# Page
Danielle Terrien, L’âge du regard, dessin de Marie Alloy

Par |2024-09-06T06:20:43+02:00 6 septembre 2024|Catégories : Critiques, Danielle Terrien|

J’aime en ce moments les formes cour­tes. Foin des bavardages ent­hou­si­astes, des fas­ti­dieuses illu­mi­na­tions tou­jours entachées de bondieuseries, des élans qui s’évaporent dans le firmament. 

J’aime que chaque mot compte, que cha­cun d’entre eux soit un objet de médi­ta­tion. Voilà pourquoi, d’abord, j’aime L’âge du regard de Danielle Ter­rien. Dans ce poème elle file en sour­dine la métaphore d’un mythe ancien. Voilà ce qu’elle nous propose :

Lire entre les lignes
Voir dans les silences :
Enten­dre sa voix

Tel est son art poé­tique, qui nous invite à sous-enten­dre. Donc entre les lignes je lis : 

Danielle Ter­rien, L’âge du regard, dessin de Marie Alloy, Cahiers du Loup bleu, éd. Les Lieux-Dits, 2024, 7 €.

# Recorded data
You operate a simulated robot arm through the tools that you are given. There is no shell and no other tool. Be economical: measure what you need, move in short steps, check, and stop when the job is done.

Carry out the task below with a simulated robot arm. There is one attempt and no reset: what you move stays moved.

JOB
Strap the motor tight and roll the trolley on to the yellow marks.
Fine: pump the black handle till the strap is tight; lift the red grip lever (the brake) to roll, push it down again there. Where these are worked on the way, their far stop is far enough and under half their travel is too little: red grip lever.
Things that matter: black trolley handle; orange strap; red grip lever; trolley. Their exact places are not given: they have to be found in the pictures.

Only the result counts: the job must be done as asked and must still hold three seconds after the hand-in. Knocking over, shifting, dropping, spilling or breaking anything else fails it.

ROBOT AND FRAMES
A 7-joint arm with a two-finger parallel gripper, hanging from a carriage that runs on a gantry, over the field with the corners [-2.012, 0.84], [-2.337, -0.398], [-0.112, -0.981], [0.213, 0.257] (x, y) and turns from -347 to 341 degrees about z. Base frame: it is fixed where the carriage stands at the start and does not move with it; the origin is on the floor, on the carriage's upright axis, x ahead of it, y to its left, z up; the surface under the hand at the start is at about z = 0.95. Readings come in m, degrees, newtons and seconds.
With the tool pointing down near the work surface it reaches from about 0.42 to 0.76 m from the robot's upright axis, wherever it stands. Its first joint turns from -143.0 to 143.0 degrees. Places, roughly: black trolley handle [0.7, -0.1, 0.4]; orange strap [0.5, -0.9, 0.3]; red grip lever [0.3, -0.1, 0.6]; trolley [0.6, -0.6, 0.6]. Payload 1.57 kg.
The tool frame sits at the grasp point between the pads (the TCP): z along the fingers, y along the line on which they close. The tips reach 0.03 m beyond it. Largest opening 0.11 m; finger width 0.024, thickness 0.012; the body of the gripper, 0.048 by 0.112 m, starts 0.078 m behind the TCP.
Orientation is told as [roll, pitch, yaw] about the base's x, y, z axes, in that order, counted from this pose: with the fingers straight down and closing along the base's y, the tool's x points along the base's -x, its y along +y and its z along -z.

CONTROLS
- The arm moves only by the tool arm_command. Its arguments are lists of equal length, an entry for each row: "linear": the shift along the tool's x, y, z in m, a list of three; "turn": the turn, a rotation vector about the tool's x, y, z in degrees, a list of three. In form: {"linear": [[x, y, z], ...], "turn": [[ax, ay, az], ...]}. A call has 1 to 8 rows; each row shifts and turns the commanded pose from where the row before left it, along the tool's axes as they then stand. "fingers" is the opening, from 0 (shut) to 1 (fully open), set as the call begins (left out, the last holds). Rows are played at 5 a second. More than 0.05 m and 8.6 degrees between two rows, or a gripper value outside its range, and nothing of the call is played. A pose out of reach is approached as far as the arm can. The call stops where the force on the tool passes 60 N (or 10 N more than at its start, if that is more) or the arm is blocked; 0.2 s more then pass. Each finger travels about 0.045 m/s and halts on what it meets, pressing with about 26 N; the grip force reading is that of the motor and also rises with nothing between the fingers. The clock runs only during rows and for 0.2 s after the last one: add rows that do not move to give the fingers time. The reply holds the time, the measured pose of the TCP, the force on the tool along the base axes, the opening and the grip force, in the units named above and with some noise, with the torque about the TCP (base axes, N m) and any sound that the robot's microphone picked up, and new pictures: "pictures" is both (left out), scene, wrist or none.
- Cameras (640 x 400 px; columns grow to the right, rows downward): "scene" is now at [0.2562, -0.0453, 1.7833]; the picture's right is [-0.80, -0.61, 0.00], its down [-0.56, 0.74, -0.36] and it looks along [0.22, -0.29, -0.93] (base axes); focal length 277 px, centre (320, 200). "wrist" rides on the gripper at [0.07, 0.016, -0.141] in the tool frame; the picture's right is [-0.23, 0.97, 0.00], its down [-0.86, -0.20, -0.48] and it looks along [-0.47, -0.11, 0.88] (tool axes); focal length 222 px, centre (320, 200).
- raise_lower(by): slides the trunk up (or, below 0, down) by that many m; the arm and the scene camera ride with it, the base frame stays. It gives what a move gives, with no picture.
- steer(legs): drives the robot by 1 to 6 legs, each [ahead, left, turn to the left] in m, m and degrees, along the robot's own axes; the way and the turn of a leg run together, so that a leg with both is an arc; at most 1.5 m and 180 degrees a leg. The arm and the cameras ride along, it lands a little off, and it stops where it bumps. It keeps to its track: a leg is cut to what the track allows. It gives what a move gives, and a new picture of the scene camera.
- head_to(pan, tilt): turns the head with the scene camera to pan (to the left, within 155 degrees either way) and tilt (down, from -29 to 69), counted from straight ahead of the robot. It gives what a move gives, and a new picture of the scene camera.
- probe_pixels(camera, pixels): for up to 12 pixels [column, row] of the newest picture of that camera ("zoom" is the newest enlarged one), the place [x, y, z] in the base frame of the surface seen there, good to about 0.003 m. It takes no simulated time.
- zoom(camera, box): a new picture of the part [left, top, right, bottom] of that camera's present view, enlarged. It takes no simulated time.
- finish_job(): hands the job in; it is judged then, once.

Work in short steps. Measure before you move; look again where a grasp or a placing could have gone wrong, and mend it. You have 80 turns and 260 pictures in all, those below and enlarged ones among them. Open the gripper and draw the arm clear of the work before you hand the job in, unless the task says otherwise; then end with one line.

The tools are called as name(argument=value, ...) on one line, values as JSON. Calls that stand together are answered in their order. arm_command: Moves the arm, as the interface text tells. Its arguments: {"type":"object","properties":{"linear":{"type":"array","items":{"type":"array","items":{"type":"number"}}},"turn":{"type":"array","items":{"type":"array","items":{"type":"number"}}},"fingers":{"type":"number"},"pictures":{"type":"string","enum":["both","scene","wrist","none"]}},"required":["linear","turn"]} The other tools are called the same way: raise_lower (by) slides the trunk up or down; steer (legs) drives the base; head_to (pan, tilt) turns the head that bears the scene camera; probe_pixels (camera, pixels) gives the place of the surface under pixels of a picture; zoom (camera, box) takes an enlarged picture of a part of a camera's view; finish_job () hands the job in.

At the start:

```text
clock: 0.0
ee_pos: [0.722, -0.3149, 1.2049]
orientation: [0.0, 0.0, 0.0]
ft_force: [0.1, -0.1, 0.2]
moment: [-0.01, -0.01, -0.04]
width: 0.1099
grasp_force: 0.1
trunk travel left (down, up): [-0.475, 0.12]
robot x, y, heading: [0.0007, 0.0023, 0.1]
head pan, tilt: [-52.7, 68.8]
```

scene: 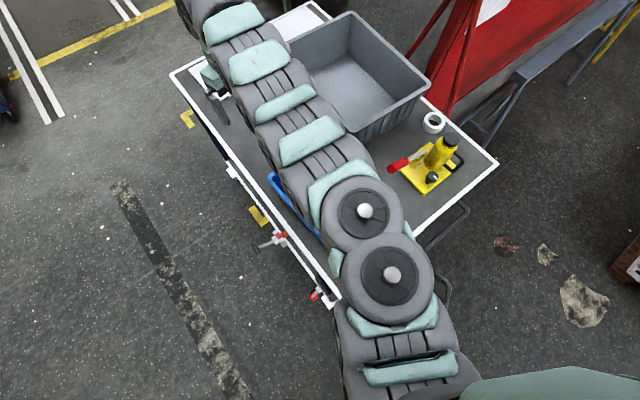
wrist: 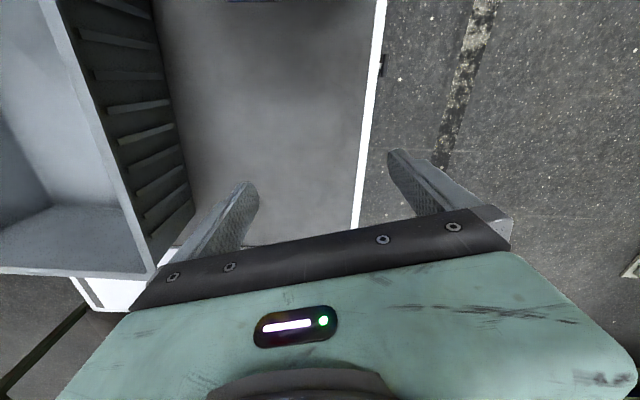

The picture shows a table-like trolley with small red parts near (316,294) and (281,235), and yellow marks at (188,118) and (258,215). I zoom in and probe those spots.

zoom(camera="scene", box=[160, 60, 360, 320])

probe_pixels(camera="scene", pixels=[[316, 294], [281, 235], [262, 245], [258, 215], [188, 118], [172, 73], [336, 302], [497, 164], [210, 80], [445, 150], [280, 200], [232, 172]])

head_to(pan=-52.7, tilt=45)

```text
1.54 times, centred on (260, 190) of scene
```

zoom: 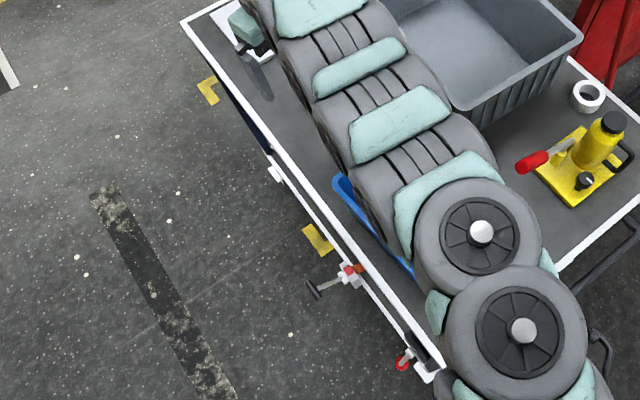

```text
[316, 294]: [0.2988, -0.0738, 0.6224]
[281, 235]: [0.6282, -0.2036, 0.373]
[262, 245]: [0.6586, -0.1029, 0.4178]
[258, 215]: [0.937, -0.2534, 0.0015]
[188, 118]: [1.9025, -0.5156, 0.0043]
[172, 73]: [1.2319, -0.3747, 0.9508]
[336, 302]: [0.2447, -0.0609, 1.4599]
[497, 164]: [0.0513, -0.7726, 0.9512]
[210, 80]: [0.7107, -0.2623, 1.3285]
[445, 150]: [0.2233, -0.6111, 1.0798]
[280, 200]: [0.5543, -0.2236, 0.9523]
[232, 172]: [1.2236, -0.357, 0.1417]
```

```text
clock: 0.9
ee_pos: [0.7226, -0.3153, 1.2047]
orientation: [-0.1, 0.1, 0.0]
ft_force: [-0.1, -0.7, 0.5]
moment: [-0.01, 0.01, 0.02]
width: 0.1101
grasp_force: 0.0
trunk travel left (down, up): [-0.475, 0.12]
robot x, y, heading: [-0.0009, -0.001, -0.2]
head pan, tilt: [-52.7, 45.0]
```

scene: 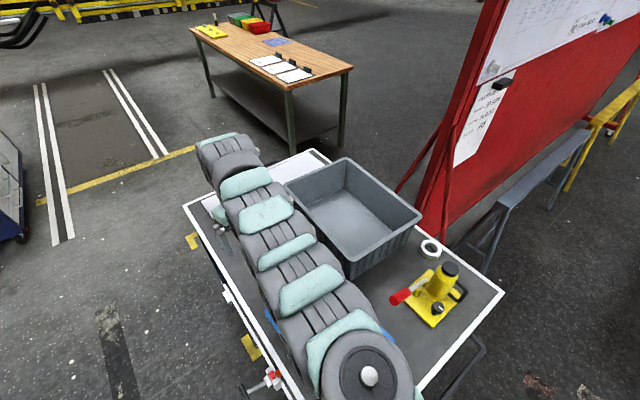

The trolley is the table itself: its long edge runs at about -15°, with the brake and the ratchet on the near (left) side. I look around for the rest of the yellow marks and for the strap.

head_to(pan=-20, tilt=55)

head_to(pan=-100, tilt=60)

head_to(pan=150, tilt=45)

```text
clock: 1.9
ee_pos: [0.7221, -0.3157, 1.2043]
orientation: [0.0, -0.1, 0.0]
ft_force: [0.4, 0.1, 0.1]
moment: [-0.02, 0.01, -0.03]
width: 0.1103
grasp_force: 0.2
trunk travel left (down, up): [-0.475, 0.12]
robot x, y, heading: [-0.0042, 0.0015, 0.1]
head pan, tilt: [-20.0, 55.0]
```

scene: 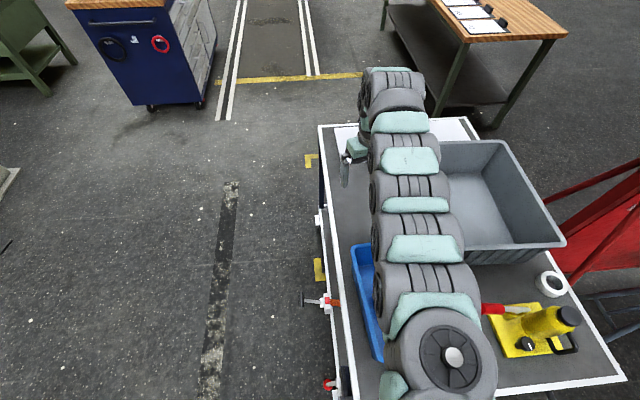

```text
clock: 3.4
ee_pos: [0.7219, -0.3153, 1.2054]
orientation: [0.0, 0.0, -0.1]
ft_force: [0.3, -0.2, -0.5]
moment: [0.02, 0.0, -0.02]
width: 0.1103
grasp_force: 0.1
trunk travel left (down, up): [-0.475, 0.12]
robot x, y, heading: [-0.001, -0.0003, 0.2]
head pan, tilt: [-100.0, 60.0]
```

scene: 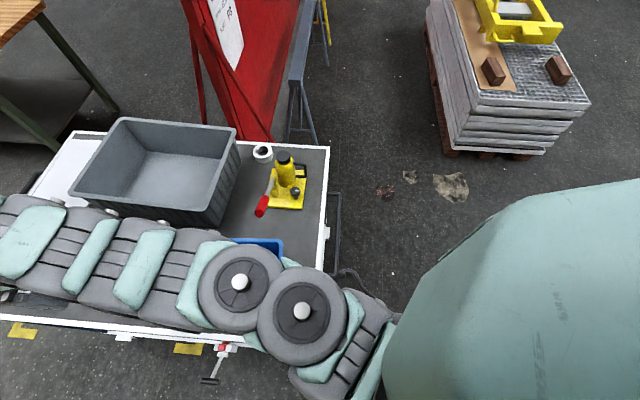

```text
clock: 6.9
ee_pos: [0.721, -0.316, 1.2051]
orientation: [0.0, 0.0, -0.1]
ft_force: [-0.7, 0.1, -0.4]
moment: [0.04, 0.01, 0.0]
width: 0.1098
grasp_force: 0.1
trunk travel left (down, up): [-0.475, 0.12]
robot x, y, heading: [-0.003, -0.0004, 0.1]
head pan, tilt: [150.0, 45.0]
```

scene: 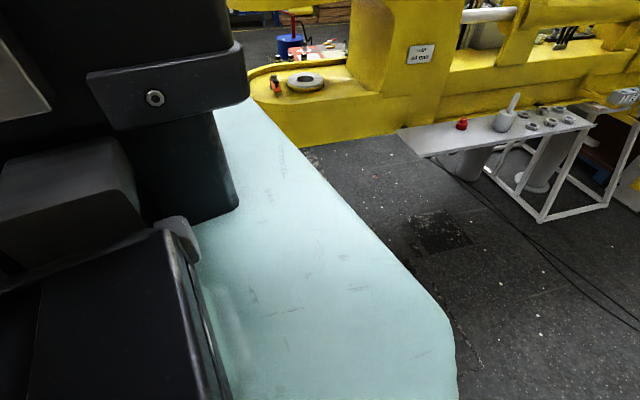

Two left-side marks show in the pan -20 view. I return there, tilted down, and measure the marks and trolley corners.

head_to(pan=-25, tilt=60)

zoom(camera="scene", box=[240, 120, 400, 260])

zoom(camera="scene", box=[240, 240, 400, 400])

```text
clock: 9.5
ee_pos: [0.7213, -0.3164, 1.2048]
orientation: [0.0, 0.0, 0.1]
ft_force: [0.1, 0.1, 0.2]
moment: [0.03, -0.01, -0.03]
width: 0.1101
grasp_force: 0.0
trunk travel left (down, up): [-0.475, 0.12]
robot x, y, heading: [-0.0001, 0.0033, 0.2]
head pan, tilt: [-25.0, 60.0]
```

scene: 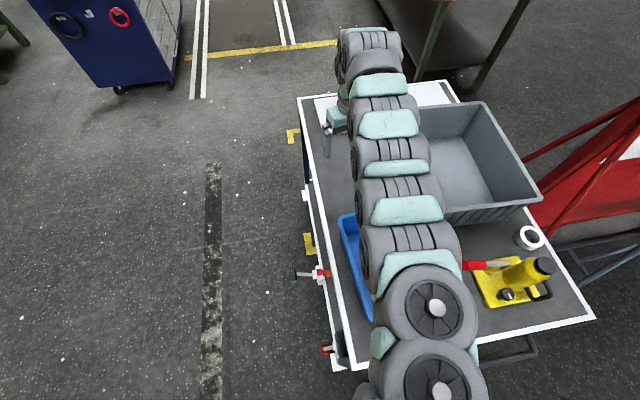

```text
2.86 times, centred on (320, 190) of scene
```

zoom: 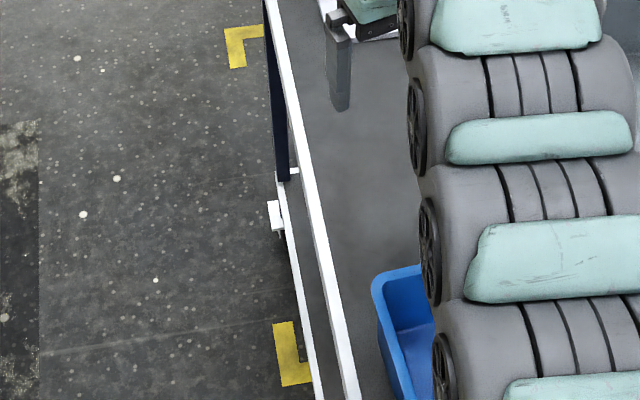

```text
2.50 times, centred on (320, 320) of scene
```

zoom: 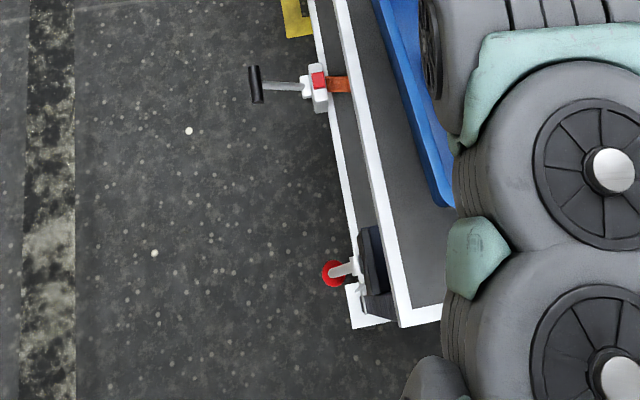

# Given task
Please copy out the portion of the page from "J’aime en ce" to "dans le firmament." without changes.

# Task output
J’aime en ce moments les formes cour­tes. Foin des bavardages ent­hou­si­astes, des fas­ti­dieuses illu­mi­na­tions tou­jours entachées de bondieuseries, des élans qui s’évaporent dans le firmament.